No that's not true. My original conclusion stands. HTC couldn't turn a profit with a "cutting edge" product. Lawsuits are a part of the territory and generally nowhere near the multi billions in revenue for a major company. This article says htc paid msft $5/phone. Not much. Paid apple $1 billion in summer and settled in November which was probably a per phone cost so didn't affect current profits. Had revenues in 2012 of $10 or 11 billion ($9.2 billion jan-nov). Anyway too tired. Will write more tomorrow. Goodnight.
I'm sorry but lower profits after lawsuits does not equal did not turn a profit.
First with 1080p and at a profit - HTC.
Read up well my friend, I have followed *every* case as it's happened. If you want to know the rest, read more than one article.
We're talking about multiple lawsuits here.
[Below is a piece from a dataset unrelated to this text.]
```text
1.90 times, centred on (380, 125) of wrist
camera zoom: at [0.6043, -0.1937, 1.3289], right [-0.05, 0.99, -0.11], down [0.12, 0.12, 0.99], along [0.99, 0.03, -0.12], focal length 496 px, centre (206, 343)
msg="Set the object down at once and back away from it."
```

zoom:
Including the spat with Samsung.
And if you want to go along with the idea that market fears compounded by ill-informed blog writers helping to tear down sales had no effect, we'll have to agree to disagree. I've heard and responded to this moving target conversation for years.
The bottom line is that Samsung was not first here as you thought.
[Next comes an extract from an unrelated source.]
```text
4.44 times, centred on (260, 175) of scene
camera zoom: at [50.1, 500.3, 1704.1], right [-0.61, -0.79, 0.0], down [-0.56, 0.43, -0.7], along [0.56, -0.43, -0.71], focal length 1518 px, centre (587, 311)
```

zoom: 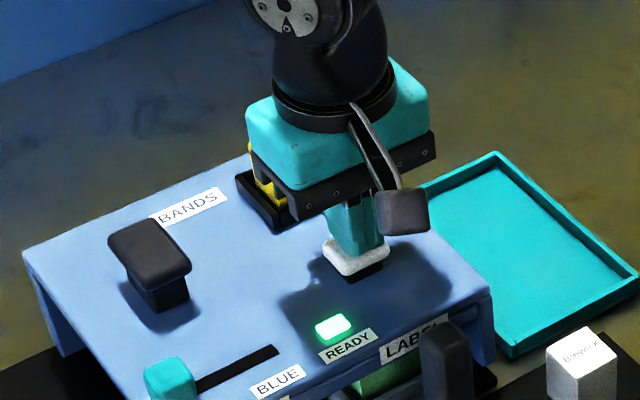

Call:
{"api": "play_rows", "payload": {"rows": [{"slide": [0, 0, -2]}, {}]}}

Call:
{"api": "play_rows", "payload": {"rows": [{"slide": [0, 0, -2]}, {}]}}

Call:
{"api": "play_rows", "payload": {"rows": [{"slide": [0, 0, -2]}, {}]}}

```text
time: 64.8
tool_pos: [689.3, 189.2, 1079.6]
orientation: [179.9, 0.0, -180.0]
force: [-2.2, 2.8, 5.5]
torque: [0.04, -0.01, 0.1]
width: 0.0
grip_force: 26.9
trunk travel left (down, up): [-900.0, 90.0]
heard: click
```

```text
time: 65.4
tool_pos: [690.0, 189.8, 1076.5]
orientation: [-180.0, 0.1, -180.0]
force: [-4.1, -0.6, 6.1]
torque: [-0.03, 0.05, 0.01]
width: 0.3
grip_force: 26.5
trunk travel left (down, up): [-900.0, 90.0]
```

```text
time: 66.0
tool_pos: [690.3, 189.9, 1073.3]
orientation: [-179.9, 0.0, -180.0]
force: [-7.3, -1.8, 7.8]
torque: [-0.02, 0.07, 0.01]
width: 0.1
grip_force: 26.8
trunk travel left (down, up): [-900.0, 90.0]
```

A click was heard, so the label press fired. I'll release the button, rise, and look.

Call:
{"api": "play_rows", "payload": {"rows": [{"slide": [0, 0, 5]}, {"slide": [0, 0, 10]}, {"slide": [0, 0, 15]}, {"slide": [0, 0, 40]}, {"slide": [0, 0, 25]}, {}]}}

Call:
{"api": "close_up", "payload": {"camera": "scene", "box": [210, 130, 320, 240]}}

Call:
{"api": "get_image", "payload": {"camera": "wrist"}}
Despite HTC doing consistently what you said that they needed to do - get ahead with innovation - every time they do, they get roasted by jackals in the press.
Look up how recently HTC's new model outsold the record breaking Samsung from the previous year and then read how the blog writers managed to report that as an epic fail because Samsung broke a new record that new year.
http://arstechnica.com/tech-policy/2012/11/apple-and-htc-reach-patent-peace-but-at-what-cost/
Now go read what happened after that.
The last word is all yours, I have nothing more to add.
Have a good night!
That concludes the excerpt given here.